* start SOURCE EXCERPT *

Anthony Steele

Bloggy

Against Pull Requests

The git Pull Request is a powerful tool. But just because you have it, does not mean that you have to use it all the time.

Pull requests have a powerful legitimate use. Consider a team that owns on a codebase and works on it regularly. Pull requests give outsiders a powerful thing that they did not have before: controlled access to apply changes that they need, with review by the owners. Someone can come along and say “I’m not a member of your team, but I need as an outsider to get some code into your project, so have a look at my offering.”

However pull-requests is not a good process to apply across the board to those same owners as a matter of course. Pull requests give everyone controlled access: they allow anyone to knock on the door of the room and say “Can I come in?” But if you work in the room, why would you do that?

I also think of it as like a gate in an ancient walled city: A stranger can come in, if they pass inspection at the gate. Without the gate, they would be reduced to standing outside and shouting over the wall “We need this feature!” and hope that it happens soon. Possibly an ambassador will come out to negotiate terms and times. So the gate instead allows them to come in and get business done, while respecting the local customs. But would you put that checkpoint inside the city and apply it to every citizen?

Pull request give review. There are other ways to do review. Human review is inconsistent, time-consuming, not scalable or repeatable and invariably has a political aspect. Review helps as a bug-finding process, but it is not a good substitute for e.g. simple test coverage. Review helps as a style and architecture process, but is no substitute for pairing.

* end SOURCE EXCERPT *
* start STORED DATA *

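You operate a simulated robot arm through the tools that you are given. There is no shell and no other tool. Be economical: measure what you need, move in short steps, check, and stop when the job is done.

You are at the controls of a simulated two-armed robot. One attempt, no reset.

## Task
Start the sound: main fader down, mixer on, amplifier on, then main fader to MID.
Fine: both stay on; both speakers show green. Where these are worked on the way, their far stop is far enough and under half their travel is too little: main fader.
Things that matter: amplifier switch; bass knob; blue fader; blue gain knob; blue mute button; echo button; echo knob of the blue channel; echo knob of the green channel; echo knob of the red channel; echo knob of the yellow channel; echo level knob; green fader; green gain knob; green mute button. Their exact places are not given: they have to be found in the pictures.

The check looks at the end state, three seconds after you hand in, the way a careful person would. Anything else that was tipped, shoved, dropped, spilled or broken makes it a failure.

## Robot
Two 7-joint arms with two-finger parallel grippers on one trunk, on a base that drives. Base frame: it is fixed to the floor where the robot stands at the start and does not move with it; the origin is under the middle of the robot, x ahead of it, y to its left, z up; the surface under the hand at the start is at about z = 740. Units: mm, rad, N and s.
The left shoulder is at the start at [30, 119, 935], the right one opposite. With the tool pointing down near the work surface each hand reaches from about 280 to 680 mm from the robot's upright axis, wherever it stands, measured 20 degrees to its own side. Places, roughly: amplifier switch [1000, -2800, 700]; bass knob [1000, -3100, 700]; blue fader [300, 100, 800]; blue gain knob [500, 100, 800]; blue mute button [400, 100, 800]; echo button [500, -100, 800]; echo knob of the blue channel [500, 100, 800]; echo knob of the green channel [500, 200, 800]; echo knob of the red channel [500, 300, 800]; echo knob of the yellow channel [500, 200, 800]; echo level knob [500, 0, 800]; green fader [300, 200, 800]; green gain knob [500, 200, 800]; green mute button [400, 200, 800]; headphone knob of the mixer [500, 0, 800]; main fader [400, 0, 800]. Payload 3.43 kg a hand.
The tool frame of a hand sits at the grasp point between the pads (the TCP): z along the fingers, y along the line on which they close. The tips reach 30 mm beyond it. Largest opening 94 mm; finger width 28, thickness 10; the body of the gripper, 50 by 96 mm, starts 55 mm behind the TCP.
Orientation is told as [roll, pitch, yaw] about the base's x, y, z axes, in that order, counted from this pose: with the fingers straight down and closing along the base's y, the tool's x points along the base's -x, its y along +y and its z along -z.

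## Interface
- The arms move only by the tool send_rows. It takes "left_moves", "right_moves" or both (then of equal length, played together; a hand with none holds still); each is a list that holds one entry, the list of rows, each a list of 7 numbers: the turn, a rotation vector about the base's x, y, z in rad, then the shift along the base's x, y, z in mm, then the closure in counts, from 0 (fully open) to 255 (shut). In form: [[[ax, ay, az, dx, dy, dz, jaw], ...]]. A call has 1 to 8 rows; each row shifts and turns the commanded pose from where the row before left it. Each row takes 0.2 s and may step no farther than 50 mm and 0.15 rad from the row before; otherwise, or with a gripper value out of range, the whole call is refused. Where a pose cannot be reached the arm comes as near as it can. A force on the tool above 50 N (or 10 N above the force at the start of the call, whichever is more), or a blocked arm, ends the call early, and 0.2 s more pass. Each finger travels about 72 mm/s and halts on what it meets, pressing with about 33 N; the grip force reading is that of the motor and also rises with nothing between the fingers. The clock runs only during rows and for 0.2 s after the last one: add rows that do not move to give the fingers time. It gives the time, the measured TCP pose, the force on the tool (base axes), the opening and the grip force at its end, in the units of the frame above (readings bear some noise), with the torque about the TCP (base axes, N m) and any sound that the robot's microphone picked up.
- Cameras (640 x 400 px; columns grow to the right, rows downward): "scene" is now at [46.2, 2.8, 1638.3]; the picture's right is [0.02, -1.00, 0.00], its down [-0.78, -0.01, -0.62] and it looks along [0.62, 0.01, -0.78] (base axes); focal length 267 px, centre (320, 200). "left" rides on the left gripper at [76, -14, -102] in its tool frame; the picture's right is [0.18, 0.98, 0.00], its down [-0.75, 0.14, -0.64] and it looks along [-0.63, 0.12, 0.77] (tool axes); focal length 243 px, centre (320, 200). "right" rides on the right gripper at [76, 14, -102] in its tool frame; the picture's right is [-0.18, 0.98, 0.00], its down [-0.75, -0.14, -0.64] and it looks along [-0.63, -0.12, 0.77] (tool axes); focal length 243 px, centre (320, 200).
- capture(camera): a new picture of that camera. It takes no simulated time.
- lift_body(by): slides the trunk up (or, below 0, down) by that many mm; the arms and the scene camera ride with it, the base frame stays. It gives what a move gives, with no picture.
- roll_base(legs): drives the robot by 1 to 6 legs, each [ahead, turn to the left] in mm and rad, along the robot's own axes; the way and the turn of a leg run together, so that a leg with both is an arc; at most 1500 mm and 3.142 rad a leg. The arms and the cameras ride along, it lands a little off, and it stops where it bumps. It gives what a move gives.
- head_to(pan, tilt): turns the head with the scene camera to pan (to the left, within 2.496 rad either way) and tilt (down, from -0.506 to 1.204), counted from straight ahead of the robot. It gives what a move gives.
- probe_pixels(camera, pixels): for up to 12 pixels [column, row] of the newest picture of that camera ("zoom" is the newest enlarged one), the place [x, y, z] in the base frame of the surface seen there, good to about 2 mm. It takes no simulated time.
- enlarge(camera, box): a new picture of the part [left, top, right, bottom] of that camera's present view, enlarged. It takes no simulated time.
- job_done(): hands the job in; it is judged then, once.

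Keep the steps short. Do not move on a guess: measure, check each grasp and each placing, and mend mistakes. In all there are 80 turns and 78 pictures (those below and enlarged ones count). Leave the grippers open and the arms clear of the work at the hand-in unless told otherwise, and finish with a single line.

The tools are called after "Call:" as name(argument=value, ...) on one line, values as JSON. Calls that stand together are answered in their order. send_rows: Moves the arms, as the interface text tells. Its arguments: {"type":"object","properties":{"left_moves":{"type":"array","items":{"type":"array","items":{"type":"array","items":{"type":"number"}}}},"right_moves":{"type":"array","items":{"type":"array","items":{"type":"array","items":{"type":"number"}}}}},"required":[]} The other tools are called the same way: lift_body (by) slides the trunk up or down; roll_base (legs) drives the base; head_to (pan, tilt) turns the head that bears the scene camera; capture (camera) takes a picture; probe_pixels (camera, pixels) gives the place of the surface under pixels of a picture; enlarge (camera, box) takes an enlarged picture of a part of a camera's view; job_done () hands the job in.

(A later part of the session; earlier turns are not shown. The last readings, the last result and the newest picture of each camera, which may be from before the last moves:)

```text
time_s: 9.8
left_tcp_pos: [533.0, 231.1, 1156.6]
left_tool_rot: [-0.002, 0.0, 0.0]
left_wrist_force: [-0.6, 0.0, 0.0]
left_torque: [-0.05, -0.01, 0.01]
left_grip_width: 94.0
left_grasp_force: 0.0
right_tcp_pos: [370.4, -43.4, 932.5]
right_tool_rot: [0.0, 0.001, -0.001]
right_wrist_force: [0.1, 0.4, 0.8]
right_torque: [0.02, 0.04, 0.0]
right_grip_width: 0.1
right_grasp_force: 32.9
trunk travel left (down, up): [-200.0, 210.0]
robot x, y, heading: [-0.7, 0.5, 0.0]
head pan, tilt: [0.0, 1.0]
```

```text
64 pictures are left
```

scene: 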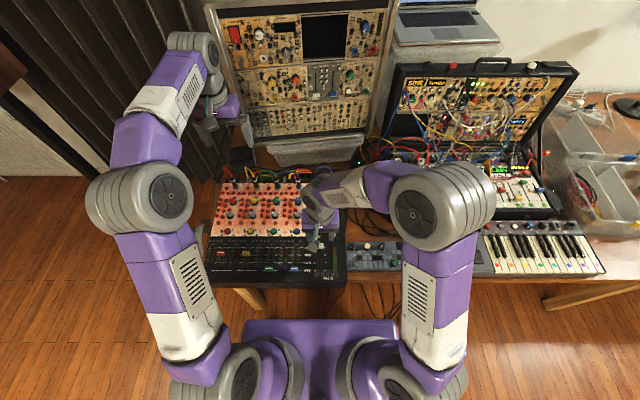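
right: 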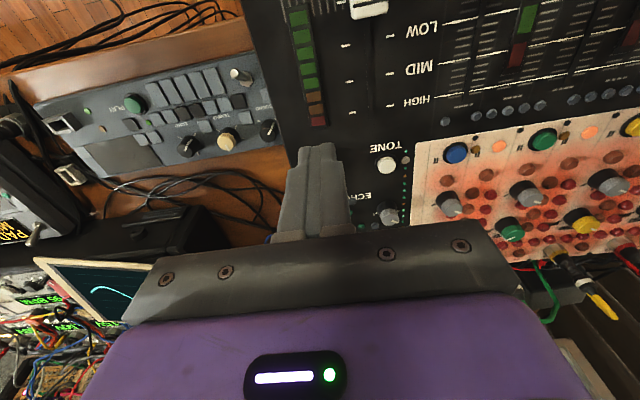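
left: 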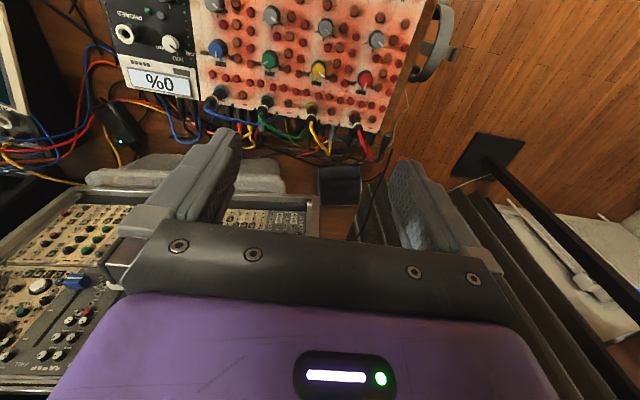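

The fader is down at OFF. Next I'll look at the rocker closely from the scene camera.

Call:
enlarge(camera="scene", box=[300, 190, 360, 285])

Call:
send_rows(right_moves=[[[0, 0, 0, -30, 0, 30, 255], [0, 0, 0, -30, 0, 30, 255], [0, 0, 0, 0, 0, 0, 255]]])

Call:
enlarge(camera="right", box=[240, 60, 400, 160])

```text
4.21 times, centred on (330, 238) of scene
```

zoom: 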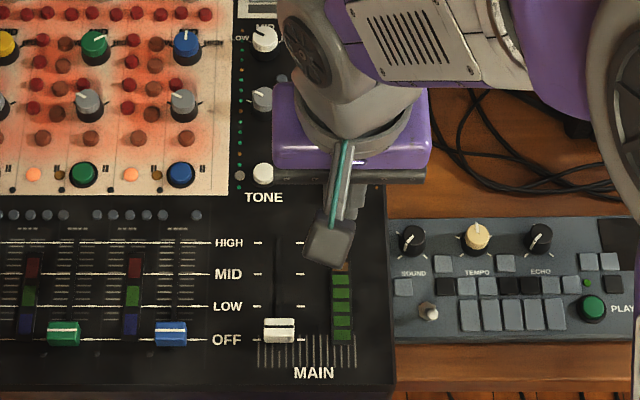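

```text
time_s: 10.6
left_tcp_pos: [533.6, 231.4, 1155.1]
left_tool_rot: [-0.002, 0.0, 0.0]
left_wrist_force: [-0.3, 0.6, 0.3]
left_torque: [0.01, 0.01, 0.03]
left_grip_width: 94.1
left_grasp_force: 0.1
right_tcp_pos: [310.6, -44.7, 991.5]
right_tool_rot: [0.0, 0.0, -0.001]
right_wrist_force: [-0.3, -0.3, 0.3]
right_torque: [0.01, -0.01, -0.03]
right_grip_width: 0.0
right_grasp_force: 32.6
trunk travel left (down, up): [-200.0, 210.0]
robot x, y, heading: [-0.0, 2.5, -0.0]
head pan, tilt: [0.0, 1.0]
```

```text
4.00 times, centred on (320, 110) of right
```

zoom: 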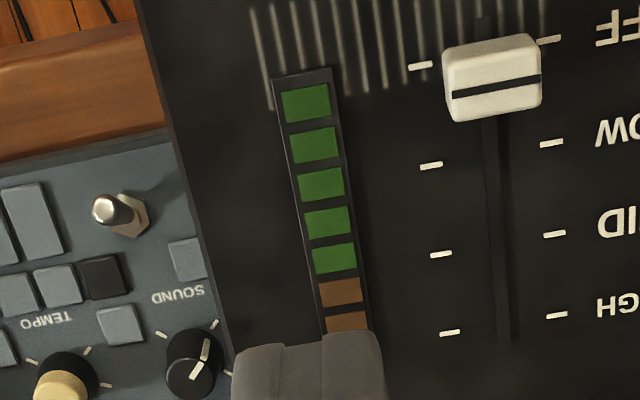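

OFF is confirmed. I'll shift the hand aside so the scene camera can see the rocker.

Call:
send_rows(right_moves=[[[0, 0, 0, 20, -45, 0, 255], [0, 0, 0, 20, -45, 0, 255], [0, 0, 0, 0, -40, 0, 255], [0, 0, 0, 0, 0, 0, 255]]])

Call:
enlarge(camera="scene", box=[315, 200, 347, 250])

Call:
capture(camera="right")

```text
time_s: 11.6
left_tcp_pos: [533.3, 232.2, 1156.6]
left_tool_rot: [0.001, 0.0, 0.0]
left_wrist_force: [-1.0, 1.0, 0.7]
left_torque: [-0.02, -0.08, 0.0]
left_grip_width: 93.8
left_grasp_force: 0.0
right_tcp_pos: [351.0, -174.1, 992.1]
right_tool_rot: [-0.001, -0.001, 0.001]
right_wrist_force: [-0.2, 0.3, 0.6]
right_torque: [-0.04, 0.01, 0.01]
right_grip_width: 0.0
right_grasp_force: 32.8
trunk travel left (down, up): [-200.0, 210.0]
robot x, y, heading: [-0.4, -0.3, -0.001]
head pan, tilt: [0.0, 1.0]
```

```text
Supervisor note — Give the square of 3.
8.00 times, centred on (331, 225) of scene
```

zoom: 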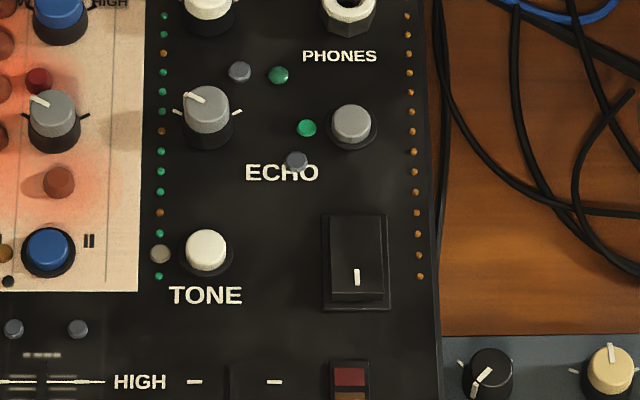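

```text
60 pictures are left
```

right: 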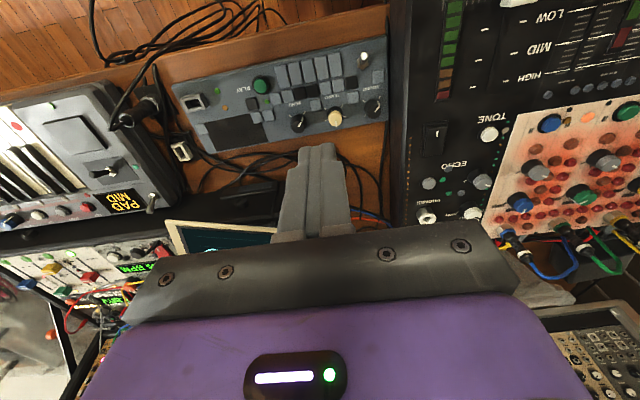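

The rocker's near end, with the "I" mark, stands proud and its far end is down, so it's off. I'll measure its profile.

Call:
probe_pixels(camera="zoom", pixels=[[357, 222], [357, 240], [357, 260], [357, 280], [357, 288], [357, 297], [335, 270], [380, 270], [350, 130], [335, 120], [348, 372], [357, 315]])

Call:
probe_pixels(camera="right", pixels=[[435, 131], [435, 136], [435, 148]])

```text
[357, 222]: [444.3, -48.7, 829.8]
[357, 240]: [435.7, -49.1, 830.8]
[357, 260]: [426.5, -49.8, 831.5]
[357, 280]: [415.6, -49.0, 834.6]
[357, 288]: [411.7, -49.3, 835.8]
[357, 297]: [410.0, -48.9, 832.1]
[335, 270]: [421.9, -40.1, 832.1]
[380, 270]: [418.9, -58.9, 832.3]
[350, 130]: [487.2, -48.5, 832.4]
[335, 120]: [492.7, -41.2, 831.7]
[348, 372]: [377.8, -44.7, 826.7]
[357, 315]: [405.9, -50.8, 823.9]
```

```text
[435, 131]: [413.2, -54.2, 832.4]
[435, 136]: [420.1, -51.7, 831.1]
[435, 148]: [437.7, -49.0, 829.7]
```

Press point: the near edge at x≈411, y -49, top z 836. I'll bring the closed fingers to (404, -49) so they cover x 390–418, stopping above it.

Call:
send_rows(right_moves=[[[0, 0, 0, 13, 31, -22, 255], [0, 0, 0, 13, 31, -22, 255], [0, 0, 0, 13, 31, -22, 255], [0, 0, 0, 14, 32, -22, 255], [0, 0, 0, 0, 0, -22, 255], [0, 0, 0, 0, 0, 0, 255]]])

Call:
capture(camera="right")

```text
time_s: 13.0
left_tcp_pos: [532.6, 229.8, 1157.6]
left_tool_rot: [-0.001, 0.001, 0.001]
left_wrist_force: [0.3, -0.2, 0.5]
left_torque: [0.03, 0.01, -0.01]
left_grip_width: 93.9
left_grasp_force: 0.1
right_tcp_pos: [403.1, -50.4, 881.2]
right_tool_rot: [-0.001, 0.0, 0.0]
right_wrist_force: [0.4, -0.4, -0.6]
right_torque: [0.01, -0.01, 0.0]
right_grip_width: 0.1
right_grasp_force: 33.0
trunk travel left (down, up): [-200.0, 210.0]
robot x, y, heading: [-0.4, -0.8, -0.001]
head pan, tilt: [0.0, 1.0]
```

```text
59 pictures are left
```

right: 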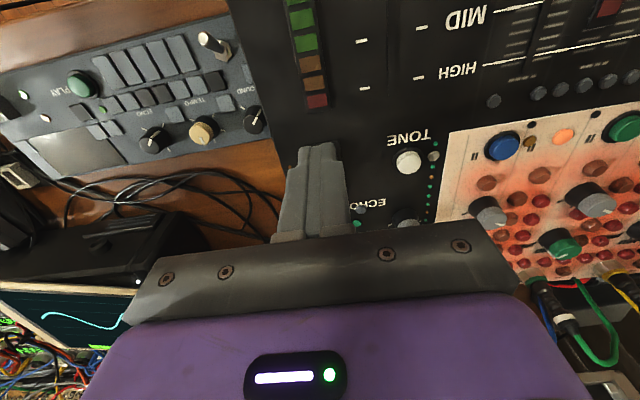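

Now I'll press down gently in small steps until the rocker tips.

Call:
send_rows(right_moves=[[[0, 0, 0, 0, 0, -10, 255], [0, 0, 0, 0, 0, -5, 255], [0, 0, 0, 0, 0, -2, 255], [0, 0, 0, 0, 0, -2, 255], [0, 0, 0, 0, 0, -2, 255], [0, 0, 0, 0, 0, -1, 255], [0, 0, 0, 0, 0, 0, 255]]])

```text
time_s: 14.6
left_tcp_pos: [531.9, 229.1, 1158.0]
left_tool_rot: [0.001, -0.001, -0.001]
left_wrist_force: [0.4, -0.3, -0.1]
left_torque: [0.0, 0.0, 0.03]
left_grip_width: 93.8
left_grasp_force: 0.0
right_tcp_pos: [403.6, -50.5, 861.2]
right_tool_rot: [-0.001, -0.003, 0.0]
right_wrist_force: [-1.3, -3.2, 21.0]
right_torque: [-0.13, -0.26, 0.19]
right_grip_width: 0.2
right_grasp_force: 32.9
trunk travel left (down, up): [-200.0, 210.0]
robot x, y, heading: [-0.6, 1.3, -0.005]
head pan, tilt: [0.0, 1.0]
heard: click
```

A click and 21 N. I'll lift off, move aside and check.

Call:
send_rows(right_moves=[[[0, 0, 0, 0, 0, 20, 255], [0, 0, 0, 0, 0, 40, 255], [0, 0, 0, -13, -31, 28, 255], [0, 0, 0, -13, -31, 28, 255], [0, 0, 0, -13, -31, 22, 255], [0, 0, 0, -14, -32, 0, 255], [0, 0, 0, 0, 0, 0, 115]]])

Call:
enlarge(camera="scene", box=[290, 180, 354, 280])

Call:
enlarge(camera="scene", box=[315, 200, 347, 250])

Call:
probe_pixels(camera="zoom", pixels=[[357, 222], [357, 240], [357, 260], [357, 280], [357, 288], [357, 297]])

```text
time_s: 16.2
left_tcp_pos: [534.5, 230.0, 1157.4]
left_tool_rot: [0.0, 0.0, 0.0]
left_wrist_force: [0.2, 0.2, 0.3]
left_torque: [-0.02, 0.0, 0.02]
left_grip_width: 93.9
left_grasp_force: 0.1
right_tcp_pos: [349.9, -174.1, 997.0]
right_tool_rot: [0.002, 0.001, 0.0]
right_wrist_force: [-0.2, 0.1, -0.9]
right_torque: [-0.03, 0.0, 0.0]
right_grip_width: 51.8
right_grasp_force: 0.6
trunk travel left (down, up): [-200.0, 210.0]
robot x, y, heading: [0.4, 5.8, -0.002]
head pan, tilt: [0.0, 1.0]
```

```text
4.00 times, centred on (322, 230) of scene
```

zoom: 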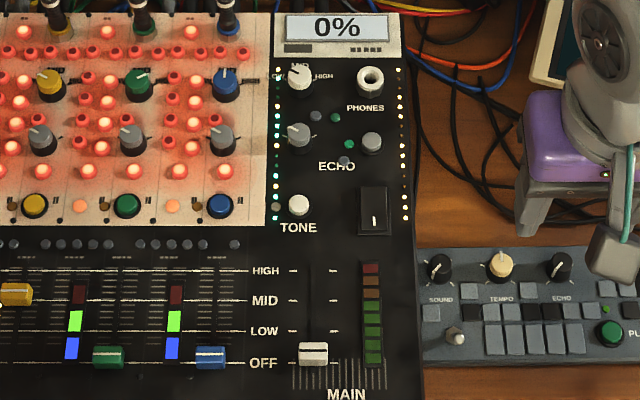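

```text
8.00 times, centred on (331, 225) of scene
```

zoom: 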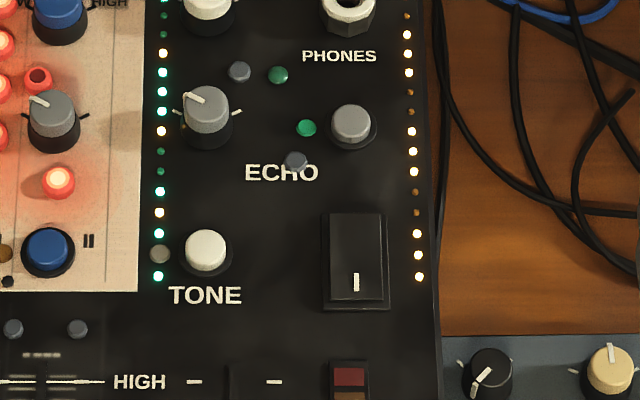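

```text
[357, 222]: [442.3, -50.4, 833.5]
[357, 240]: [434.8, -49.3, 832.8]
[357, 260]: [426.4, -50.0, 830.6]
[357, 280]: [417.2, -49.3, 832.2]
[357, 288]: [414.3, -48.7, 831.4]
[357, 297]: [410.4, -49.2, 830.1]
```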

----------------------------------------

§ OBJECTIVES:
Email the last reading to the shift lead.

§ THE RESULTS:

* end STORED DATA *

§ OBJECTIVES:
- 1) Write out the source excerpt from "The git Pull" to "you do that?", both included.
- 2) Continue the source excerpt from where it stops.

§ THE RESULTS:
- 1)
The git Pull Request is a powerful tool. But just because you have it, does not mean that you have to use it all the time.

Pull requests have a powerful legitimate use. Consider a team that owns on a codebase and works on it regularly. Pull requests give outsiders a powerful thing that they did not have before: controlled access to apply changes that they need, with review by the owners. Someone can come along and say “I’m not a member of your team, but I need as an outsider to get some code into your project, so have a look at my offering.”

However pull-requests is not a good process to apply across the board to those same owners as a matter of course. Pull requests give everyone controlled access: they allow anyone to knock on the door of the room and say “Can I come in?” But if you work in the room, why would you do that?

- 2)
Pull requests do not scale - A tailback of unmerged PRs is always a bad sign, and not just because of having to rebase or fix merge conflicts. An unmerged and undeployed PR is work in progress. Your cycle time from writing code to deploying code when joining the back of that queue is much greater, and the risks are greater too. In extreme cases there can be forgotten PRs that are weeks or months old, no-one remembers exactly what their intent was, and are neither easy to safe to merge any more. This is just wasted work.

Continuous integration (CI) is the practice, in software engineering, of merging all developer working copies to a shared mainline several times a day. https://en.wikipedia.org/wiki/Continuous_integration

Pull requests encourage you to forget that the “Integration” in “Continuous Integration” literally means “Merge to master”. A branch or PR is by definition not integrated.
You can test a PR, but you can’t continuously integrate without closing it.

If I was starting from scratch with setting up a process, I would work hard to avoid mandatory Pull Requests and encourage Trunk-based development. It might be that the lack of PRs would force you to do other things: good, those other things are things worth having.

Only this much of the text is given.